— Start of SELECTED PASSAGE —
These judgments played a vital role in setting out a framework of contracted rights that not only protects the investor’s rights but also ensures that the contract is made in accordance with all the legal provisions in this regard.
Effect of placing restriction on transfer of shares
One of the most important issues regarding the transfer of shares in private companies is the restriction on the transfer of shares in private companies. The Company Act 2013 does not provide for any specific restrictions. It is the discretion of the framers of the Articles to develop these restrictions and specify their scope and extent. A private company is an association of members working for the betterment of the company by building a relationship of Trust, Cooperation, and Accountability and the restrictions on the transfer of shares allow the members of a private company to protect the same. The court acts as the protector and preserver of these restrictions and paves way for the company to reach its ultimate aims and objectives. However, there are some threats to this.
The restrictions room for uncertainty, for instance in the case of pre-emption rights with respect to the valuation of shares, ambiguity exists. Also, it must be ensured that the restrictions do not exceed the prescribed scope by the Articles. Certain powers have been provided to the directors to refuse to register a transfer but the given power is often found to be abused. Section 111 of the Act provides for certain remedies of abuse of power and along with it the board also keeps a check on it. Even though there have been efforts but concrete steps must be taken to check abuse and eradicate ambiguity created by these restrictions on the transfer of shares in private companies for the larger interest of the Indian economy.
Limitations of the Companies Act
Compared to the advantages of incorporation, the disadvantages are indeed very few. Yet some of them, which are in essence complications arising out of the privilege of trading with limited liability, needs to be pointed out.
— End of SELECTED PASSAGE —
§ **REQUIRED TASK A**:
From the listing below, copy only the lines from the line that contains "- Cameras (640" to the line that contains "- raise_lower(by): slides", counting those two lines as part of the copy.
— Start of PROVIDED DATA —
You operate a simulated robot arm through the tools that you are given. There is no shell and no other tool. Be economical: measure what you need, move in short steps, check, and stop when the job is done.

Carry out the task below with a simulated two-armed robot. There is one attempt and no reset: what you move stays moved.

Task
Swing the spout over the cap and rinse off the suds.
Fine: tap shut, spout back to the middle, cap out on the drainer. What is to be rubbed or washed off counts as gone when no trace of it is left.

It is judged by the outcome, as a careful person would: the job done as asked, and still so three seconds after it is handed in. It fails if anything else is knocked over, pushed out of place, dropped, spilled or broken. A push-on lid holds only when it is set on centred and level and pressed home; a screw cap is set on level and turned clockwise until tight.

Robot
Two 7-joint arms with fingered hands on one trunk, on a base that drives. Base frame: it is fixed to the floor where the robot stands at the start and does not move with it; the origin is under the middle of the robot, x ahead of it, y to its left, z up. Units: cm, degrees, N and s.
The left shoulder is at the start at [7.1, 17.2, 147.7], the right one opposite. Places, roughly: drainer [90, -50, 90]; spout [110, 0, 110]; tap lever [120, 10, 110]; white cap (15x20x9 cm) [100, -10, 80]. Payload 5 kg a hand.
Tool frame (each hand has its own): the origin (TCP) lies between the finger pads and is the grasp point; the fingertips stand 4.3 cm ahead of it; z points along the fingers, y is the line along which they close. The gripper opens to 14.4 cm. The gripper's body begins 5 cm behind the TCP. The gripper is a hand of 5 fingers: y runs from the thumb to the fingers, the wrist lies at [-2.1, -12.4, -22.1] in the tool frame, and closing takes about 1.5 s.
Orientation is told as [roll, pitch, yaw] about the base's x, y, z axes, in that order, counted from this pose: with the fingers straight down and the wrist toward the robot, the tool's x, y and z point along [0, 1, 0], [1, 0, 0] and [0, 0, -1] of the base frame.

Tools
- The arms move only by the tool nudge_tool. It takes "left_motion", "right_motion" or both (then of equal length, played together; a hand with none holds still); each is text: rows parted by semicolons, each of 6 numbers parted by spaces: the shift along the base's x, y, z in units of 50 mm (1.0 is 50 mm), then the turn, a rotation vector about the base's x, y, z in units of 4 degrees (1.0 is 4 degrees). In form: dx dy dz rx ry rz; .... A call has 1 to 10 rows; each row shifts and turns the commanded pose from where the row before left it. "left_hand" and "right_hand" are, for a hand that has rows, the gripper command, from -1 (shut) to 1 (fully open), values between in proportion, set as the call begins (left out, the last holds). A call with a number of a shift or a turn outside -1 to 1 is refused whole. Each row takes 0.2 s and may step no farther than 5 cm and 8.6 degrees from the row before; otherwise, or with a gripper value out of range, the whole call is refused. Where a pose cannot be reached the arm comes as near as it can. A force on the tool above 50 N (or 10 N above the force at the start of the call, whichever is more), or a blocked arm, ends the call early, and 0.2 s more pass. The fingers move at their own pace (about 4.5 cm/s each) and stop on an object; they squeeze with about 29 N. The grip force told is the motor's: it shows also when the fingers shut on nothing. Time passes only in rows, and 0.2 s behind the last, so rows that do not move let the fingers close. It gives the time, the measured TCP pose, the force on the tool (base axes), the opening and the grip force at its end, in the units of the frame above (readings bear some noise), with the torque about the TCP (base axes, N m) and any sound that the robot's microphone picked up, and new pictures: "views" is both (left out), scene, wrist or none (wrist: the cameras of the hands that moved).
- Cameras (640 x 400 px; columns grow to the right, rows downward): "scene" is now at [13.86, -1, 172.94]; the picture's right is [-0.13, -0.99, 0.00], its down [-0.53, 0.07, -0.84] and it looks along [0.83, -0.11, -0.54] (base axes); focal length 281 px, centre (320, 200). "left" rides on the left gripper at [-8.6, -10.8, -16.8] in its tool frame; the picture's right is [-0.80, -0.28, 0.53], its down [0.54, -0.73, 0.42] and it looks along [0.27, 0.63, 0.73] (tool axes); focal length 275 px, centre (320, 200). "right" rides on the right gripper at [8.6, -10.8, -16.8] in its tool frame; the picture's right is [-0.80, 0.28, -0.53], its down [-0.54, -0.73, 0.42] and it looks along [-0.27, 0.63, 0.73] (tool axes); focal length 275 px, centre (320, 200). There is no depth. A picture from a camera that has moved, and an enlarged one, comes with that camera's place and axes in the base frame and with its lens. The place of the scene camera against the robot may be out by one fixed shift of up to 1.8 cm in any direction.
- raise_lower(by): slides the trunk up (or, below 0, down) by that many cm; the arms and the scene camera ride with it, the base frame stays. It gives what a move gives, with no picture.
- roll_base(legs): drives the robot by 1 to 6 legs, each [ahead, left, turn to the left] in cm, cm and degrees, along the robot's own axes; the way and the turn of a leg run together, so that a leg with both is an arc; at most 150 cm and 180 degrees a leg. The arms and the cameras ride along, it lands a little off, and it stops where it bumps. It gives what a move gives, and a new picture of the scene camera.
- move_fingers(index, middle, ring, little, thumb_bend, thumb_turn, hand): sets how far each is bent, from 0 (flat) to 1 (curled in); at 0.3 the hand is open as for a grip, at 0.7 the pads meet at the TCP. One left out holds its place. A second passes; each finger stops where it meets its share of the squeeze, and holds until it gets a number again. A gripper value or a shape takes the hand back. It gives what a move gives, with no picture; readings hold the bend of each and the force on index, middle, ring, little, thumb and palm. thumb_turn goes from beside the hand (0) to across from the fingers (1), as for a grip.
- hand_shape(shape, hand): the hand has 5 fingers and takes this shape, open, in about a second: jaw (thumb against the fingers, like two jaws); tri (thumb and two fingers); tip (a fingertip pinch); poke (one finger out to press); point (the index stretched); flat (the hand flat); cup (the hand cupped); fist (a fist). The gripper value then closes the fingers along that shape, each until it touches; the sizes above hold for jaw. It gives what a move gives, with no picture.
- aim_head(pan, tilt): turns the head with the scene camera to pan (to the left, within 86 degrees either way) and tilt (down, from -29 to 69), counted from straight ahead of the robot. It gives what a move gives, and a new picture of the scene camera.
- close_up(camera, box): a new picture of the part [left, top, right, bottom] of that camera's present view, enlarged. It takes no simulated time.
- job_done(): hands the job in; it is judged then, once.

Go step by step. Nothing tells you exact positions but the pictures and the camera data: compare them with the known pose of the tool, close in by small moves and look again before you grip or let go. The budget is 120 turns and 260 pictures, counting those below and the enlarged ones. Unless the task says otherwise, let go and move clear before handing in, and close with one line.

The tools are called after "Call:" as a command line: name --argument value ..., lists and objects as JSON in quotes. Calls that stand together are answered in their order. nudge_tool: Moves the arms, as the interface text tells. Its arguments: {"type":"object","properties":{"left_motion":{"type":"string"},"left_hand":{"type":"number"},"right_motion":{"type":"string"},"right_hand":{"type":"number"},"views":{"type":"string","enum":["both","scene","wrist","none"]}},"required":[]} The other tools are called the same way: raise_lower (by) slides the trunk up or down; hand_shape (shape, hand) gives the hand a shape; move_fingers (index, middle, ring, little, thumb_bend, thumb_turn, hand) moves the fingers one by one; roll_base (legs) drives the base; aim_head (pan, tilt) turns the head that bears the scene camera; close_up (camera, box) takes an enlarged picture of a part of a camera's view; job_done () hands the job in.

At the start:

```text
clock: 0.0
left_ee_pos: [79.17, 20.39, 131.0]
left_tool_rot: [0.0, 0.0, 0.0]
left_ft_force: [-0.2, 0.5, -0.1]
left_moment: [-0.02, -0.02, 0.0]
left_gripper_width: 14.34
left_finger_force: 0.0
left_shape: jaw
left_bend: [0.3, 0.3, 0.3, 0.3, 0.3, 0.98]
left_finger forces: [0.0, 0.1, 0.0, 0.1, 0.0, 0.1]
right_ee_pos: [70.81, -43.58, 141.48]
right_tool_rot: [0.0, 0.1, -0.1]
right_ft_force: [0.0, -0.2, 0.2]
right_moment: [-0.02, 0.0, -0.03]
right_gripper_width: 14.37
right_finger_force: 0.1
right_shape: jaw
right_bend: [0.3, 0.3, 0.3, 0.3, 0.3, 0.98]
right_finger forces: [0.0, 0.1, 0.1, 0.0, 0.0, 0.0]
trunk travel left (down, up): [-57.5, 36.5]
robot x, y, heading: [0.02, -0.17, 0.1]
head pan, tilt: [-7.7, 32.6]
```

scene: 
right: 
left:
— End of PROVIDED DATA —
§ **REQUIRED TASK B**:
Go on with the selected passage that begins "These judgments played" from its last line.

§ **WRITTEN ANSWER A**:
- Cameras (640 x 400 px; columns grow to the right, rows downward): "scene" is now at [13.86, -1, 172.94]; the picture's right is [-0.13, -0.99, 0.00], its down [-0.53, 0.07, -0.84] and it looks along [0.83, -0.11, -0.54] (base axes); focal length 281 px, centre (320, 200). "left" rides on the left gripper at [-8.6, -10.8, -16.8] in its tool frame; the picture's right is [-0.80, -0.28, 0.53], its down [0.54, -0.73, 0.42] and it looks along [0.27, 0.63, 0.73] (tool axes); focal length 275 px, centre (320, 200). "right" rides on the right gripper at [8.6, -10.8, -16.8] in its tool frame; the picture's right is [-0.80, 0.28, -0.53], its down [-0.54, -0.73, 0.42] and it looks along [-0.27, 0.63, 0.73] (tool axes); focal length 275 px, centre (320, 200). There is no depth. A picture from a camera that has moved, and an enlarged one, comes with that camera's place and axes in the base frame and with its lens. The place of the scene camera against the robot may be out by one fixed shift of up to 1.8 cm in any direction.
- raise_lower(by): slides the trunk up (or, below 0, down) by that many cm; the arms and the scene camera ride with it, the base frame stays. It gives what a move gives, with no picture.

§ **WRITTEN ANSWER B**:
Formalities and Expenses
The Companies Act 3013 lays down an extensive and complex legal procedure for the incorporation of a company, which involves a significant amount of time and money. Once the initial process of incorporation is completed, the company must be run and managed very strictly in consistency with the provisions of the act. Compared to the company act 2013, other businesses do not have to follow such a detailed and extensive set of rules.
Despite the extensive legal framework to ensure maximum transparency and disclosure of corporate information, the low-level members of the company have limited access to the company information and higher management. The top-level management tends to conceal facts which creates room for white-collar crimes. The act merely lays down any protection provision in regards to the same.
Separation of Control from Ownership
The small shareholders of the company do not play an active role in the decision-making process of the company due to the large size of the company that merely gets affected by the actions and opinions of a small group of people. Thus, the status of ownership in the company is of nominal significance.
Greater Social Responsibility
Due to the huge profit margin, these companies have a great impact on society at large. These companies often take part in social activities and due to this, they need to abide by certain social norms and contribute to the development of society.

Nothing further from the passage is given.